[START DATA EXCERPT]

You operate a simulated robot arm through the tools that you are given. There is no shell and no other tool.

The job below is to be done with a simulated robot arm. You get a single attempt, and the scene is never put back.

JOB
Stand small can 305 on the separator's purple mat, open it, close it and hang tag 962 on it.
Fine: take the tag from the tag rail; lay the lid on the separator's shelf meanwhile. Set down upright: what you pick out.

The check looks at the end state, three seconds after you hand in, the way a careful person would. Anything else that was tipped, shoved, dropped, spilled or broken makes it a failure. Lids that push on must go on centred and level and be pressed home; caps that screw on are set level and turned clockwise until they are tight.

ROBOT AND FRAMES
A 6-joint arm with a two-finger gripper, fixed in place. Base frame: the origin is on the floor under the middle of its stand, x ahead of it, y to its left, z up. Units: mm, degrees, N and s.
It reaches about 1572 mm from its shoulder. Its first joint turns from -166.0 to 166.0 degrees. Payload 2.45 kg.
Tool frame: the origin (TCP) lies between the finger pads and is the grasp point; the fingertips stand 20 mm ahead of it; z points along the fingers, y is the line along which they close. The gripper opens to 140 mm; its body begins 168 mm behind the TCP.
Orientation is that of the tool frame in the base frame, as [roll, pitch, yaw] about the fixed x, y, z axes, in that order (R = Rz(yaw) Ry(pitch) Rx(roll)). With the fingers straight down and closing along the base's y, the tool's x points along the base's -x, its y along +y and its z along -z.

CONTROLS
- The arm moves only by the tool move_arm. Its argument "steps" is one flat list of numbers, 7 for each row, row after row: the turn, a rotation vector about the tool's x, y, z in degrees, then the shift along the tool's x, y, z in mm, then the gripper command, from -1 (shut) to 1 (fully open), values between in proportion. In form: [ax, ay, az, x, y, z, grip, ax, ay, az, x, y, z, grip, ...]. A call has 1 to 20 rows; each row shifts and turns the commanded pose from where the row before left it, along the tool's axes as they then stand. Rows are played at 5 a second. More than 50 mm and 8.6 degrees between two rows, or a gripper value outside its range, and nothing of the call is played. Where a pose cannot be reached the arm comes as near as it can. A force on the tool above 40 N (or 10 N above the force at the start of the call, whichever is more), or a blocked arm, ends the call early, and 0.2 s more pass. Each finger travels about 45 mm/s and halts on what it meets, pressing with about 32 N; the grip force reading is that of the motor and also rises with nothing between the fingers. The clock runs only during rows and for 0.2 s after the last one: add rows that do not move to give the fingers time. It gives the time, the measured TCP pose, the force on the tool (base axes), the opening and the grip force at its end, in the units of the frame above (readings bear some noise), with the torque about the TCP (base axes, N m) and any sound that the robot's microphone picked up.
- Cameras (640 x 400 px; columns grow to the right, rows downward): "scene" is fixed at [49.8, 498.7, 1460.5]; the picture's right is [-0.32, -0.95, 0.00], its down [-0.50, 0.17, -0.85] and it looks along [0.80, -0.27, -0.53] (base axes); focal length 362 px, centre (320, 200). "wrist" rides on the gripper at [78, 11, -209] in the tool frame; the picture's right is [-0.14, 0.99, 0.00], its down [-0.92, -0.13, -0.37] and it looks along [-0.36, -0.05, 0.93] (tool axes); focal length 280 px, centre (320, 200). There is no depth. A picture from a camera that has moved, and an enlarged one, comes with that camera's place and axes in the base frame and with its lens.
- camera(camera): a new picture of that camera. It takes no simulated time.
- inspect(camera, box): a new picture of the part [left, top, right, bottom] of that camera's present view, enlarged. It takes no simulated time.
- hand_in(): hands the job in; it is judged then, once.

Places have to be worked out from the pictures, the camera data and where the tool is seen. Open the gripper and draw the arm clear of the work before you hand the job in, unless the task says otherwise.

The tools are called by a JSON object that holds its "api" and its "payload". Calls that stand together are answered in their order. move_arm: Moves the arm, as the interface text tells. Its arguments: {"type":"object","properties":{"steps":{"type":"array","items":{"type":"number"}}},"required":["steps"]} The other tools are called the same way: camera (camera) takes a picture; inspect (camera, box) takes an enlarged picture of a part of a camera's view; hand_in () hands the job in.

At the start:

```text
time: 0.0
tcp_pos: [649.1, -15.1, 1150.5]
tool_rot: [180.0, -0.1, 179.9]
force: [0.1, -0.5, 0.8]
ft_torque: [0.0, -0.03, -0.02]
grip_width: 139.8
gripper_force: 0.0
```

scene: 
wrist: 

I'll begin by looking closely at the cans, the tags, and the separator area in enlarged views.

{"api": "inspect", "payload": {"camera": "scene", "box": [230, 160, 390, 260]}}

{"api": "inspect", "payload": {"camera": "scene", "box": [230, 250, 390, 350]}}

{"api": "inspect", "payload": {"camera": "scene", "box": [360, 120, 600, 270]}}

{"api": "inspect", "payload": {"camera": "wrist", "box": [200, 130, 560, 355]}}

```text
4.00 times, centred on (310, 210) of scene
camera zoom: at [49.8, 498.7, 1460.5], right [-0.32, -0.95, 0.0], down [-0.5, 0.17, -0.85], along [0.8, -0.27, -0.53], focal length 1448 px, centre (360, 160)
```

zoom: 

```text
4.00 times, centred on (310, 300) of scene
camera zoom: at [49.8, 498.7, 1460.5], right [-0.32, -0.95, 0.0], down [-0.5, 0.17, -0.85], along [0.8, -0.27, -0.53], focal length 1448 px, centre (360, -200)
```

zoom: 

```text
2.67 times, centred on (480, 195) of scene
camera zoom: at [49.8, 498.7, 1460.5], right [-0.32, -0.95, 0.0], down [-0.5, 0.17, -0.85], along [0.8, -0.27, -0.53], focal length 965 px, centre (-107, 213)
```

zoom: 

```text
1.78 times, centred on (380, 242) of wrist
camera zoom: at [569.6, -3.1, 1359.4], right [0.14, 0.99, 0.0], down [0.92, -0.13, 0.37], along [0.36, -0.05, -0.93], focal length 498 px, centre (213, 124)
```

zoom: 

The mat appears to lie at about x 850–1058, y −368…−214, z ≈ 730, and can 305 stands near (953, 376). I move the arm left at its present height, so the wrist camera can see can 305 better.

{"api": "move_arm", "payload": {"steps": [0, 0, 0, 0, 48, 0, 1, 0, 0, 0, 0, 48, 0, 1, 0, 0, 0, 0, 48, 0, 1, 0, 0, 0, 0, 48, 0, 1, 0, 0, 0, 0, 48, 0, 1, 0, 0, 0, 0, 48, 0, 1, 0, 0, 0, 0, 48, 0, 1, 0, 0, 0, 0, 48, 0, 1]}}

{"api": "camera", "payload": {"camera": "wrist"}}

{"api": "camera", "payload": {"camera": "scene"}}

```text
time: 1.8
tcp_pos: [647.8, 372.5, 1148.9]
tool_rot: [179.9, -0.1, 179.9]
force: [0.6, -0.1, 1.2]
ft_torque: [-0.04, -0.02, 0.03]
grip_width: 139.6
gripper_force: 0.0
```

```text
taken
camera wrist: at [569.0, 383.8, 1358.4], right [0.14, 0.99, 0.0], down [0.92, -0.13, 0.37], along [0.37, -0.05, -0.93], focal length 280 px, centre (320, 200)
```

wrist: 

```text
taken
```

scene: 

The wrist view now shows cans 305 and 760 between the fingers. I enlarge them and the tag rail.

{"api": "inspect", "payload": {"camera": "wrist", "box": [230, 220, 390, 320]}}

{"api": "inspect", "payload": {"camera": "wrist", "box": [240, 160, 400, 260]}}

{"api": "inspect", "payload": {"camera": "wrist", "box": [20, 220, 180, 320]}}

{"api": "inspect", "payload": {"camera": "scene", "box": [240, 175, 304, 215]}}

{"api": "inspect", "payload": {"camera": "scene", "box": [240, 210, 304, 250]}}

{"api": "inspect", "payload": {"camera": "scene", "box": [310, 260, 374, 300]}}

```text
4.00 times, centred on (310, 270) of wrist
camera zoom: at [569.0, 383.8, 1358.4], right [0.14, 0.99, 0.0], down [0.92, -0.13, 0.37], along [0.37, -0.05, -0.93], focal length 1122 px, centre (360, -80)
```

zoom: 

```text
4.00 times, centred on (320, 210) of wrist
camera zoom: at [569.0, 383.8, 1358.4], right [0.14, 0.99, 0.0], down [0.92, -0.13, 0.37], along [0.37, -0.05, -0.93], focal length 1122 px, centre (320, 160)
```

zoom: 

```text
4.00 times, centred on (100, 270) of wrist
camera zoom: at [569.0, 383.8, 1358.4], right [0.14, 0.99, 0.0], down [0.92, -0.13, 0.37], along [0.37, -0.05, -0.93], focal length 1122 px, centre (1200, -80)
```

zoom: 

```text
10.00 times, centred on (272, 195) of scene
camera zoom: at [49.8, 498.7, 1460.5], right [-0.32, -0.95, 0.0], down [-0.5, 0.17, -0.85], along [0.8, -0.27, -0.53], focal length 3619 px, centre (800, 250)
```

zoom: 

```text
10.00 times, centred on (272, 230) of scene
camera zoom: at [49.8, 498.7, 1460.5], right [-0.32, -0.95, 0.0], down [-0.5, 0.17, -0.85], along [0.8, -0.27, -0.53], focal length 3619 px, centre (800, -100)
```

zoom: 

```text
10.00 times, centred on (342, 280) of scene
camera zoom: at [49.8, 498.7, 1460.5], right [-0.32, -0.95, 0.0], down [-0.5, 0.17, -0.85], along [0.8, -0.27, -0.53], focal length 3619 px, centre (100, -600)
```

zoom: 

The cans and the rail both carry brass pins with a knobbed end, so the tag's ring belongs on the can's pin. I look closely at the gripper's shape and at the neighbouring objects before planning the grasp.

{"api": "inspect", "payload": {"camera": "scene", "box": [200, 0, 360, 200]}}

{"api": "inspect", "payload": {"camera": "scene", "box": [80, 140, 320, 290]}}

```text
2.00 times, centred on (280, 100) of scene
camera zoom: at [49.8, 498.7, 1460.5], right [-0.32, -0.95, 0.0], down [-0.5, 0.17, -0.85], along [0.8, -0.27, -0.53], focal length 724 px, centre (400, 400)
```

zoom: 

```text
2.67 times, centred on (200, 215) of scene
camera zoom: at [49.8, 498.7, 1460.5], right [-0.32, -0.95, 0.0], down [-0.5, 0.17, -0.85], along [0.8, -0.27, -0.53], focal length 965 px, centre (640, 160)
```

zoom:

[END DATA EXCERPT]

Show the exact text of the extract provided starting from "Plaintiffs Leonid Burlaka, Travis" and stopping at the end of "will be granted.".

[START EXTRACT PROVIDED]

United States District Court, E.D. Wisconsin

March 30, 2019

LEONID BURLAKA et al., Plaintiff,


          William C. Griesbach, Chief Judge.

         Plaintiffs Leonid Burlaka, Travis Frischmann, Tim Keuken, and Roger Robinson filed this individual, collective, and Rule 23 class action under the Fair Labor Standards Act (FLSA), 29 U.S.C. § 201, et seq., against Defendant Contract Transport Services LLC (CTS), alleging that CTS violated the FLSA and Wisconsin wage statutes by failing to pay them overtime premium pay for work they performed in excess of forty hours per week. The court has subject matter jurisdiction under 29 U.S.C. § 216(b) and 28 U.S.C. § 1331. The case is before the court on CTS's motion for summary judgment. CTS claims that the undisputed evidence establishes that Plaintiffs are subject to the Federal Motor Carrier Safety Act (FMCSA) and therefore exempt from the FLSA, as well as Wisconsin's overtime laws. For the reasons set forth below, CTS's motion for summary judgment will be granted.

[END EXTRACT PROVIDED]

• [ANSWER TO THE TASK]:
Plaintiffs Leonid Burlaka, Travis Frischmann, Tim Keuken, and Roger Robinson filed this individual, collective, and Rule 23 class action under the Fair Labor Standards Act (FLSA), 29 U.S.C. § 201, et seq., against Defendant Contract Transport Services LLC (CTS), alleging that CTS violated the FLSA and Wisconsin wage statutes by failing to pay them overtime premium pay for work they performed in excess of forty hours per week. The court has subject matter jurisdiction under 29 U.S.C. § 216(b) and 28 U.S.C. § 1331. The case is before the court on CTS's motion for summary judgment. CTS claims that the undisputed evidence establishes that Plaintiffs are subject to the Federal Motor Carrier Safety Act (FMCSA) and therefore exempt from the FLSA, as well as Wisconsin's overtime laws. For the reasons set forth below, CTS's motion for summary judgment will be granted.